* **PAGE**:
####################

Former Senate Majority Leaders Tom Daschle and Bill Frist are hoping to achieve at the state level what federal lawmakers weren’t able to do: bipartisan health reform.
“We realize that the bulk of the work has to be done at the state level,” Daschle told POLITICO. “We want to work in a constructive way to ensure all the tremendous challenges, including the creation of the exchanges and the availability of the new insurance possibilities for millions of Americans, can be addressed in a way that will assist the states and will advance our efforts at providing good health care for all Americans.”
The Bipartisan Policy Center plans to announce today that it will lead a group of former governors from both parties with hopes of coming up with creative and effective ways to implement the health care reform law.
Much of the reform law has to be implemented at the state level: States will be responsible for expanding the Medicaid program, reviewing some insurance rate changes and creating web-based exchanges where consumers will buy health insurance, among other tasks.

####################

* **GIVEN PROBLEM 1**: Reproduce the wording of the page between "Former Senate Majority" and "bipartisan health reform.", with both ends included.
* **GIVEN PROBLEM 2**: Extend the page, starting right after its last sentence.

####################

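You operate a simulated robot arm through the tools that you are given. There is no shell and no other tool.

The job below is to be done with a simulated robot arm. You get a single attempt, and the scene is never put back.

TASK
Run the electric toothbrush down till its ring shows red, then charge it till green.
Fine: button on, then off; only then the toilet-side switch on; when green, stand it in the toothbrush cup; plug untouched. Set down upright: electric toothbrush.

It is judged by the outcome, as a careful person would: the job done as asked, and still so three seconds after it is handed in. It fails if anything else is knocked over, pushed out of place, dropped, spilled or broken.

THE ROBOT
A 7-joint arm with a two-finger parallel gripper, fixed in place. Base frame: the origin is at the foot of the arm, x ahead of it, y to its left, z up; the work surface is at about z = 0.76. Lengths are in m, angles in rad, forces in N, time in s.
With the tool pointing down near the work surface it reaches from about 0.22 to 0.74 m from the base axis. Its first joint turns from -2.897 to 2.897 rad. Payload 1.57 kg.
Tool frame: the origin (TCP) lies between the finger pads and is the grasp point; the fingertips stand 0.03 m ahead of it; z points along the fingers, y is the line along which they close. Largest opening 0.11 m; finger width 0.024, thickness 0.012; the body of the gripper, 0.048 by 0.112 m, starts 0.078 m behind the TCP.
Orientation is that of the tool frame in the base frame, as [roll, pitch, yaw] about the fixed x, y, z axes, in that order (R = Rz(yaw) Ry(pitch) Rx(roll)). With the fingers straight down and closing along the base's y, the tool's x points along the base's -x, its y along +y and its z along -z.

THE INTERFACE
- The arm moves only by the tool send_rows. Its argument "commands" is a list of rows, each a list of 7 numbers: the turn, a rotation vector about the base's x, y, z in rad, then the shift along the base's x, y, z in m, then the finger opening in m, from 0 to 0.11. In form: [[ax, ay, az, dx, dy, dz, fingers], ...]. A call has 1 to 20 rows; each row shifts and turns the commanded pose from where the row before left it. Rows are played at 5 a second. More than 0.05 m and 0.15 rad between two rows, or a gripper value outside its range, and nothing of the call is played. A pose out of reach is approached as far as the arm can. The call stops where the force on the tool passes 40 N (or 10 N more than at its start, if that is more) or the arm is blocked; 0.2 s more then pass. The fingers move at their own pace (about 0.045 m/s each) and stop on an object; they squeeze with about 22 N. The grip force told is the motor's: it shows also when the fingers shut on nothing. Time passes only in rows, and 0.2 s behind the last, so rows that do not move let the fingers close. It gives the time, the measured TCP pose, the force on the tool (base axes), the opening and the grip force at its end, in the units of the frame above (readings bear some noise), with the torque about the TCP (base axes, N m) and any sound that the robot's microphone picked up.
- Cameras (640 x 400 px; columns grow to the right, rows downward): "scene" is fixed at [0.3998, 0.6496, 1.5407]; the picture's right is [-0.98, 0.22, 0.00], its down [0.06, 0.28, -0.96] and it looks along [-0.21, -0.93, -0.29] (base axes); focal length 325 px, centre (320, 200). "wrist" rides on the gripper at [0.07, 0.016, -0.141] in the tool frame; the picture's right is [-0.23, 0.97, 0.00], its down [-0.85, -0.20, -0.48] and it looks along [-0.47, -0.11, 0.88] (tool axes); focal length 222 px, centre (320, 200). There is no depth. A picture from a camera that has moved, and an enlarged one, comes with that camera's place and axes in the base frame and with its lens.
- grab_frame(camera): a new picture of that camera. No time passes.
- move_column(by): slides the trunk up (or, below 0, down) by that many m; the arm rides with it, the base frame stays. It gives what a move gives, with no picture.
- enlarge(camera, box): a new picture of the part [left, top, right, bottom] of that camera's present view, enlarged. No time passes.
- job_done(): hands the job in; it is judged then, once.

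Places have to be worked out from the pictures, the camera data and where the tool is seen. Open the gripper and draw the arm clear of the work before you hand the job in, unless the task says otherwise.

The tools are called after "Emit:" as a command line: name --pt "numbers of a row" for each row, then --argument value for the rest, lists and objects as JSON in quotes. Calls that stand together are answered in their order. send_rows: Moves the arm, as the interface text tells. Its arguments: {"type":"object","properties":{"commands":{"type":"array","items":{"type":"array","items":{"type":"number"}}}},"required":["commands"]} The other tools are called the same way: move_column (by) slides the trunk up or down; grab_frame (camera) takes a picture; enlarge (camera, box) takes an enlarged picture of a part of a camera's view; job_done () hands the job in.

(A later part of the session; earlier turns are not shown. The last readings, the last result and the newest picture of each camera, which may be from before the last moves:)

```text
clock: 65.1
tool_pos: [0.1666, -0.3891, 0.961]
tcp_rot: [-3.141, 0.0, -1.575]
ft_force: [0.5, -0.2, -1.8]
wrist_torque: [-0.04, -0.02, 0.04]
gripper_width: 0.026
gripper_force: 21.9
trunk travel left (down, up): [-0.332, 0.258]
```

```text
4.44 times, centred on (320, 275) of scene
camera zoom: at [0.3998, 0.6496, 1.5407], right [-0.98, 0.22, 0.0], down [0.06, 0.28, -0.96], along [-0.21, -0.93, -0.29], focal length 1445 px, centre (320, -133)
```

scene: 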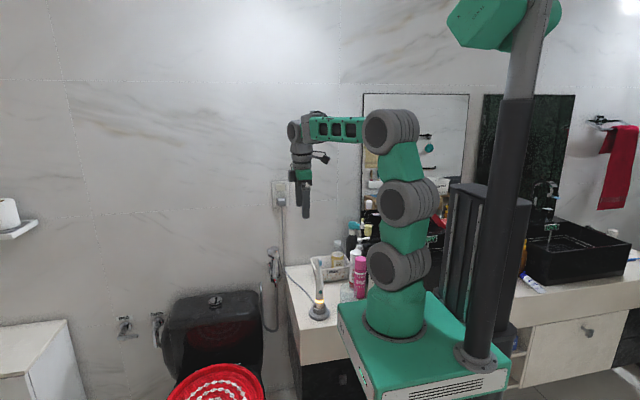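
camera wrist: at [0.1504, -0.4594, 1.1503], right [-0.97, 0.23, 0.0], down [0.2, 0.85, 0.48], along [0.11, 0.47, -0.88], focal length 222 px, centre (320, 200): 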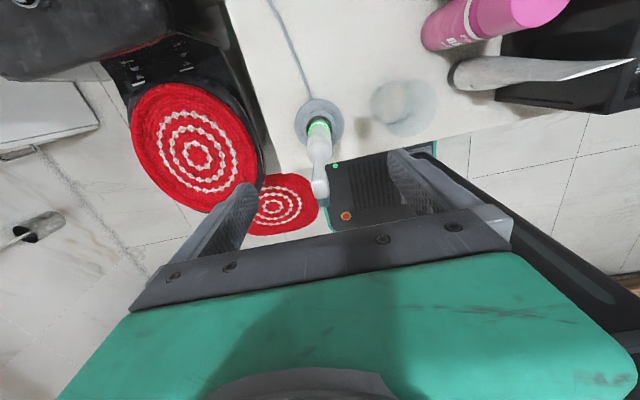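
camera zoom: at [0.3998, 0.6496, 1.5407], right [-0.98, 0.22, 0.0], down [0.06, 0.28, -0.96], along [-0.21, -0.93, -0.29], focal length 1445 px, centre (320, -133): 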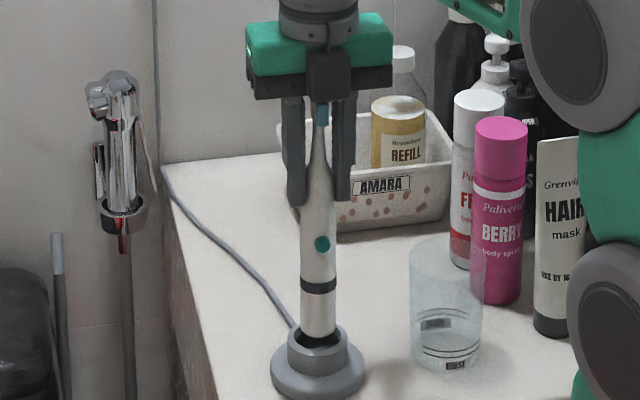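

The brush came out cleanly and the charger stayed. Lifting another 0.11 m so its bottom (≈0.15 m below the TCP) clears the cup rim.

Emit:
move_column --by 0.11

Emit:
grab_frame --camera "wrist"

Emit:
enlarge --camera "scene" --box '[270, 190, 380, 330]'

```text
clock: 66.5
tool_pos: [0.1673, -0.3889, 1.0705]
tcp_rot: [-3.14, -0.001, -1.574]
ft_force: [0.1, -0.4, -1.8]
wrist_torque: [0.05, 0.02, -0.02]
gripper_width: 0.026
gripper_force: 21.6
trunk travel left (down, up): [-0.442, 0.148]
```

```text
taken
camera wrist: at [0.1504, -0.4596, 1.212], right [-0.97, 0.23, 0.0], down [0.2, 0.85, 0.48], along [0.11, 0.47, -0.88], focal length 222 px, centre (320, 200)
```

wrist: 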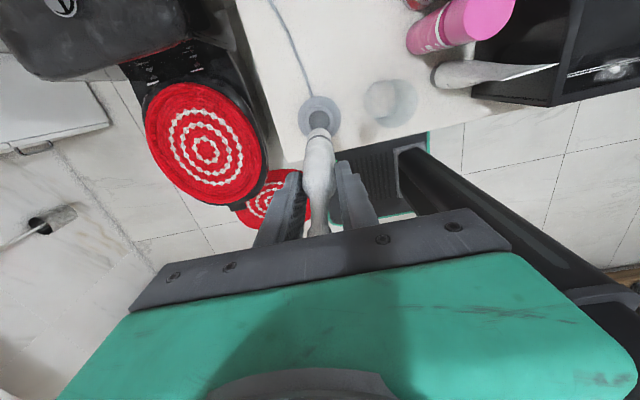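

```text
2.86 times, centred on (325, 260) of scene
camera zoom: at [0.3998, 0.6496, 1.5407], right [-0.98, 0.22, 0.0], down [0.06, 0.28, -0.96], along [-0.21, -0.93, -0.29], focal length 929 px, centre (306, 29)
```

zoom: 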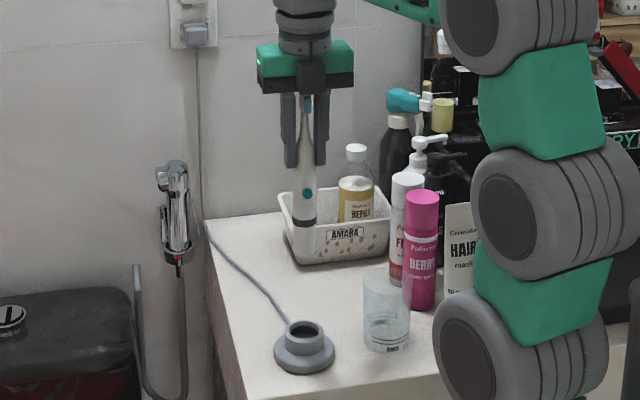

####################

* **EXERCISE OUTPUT 1**:
Former Senate Majority Leaders Tom Daschle and Bill Frist are hoping to achieve at the state level what federal lawmakers weren’t able to do: bipartisan health reform.

* **EXERCISE OUTPUT 2**:
The project comes along just as Congressional Republicans start to try to repeal the legislation. A vote in the House to repeal the whole law is expected to pass this week, but Senate Democrats have pledged to block it.
And the states aren’t immune to the volatile politics of health care reform, either. Several states are now considering legislation to try to block the legislation or blunt its effects.
“The only way [health reform] will work is if it’s bipartisan or even nonpartisan,” Daschle said. “We’ve been encouraged by the level of participation by almost every state” in spite of the political and legal challenges to the law. “There are obligations in the law that have to be met.”
The project, which will be led by Daschle and Frist, a Republican physician and former Senate majority leader, is the most-high profile effort yet to push the states to come together. Former Ohio Gov. Ted Strickland will also lead the group. The list of other former governors working on the project hasn’t been finalized yet.
Daschle says the group will judge success on whether it can come up with constructive models to help guide the states through implementing the law, how the states receive the ideas and whether they help implementation move forward.
One of the most promising areas of agreement could be the state health insurance exchanges, said Sheila Burke, co-director of the health project at the Bipartisan Policy Center and a faculty member of the Kennedy School of Government at Harvard University.
Each state will have to establish a web-based portal where consumers can buy insurance – similar to travel sites such as Orbitz or Expedia. Other potential areas are insurance rate review, cost controls and quality improvement.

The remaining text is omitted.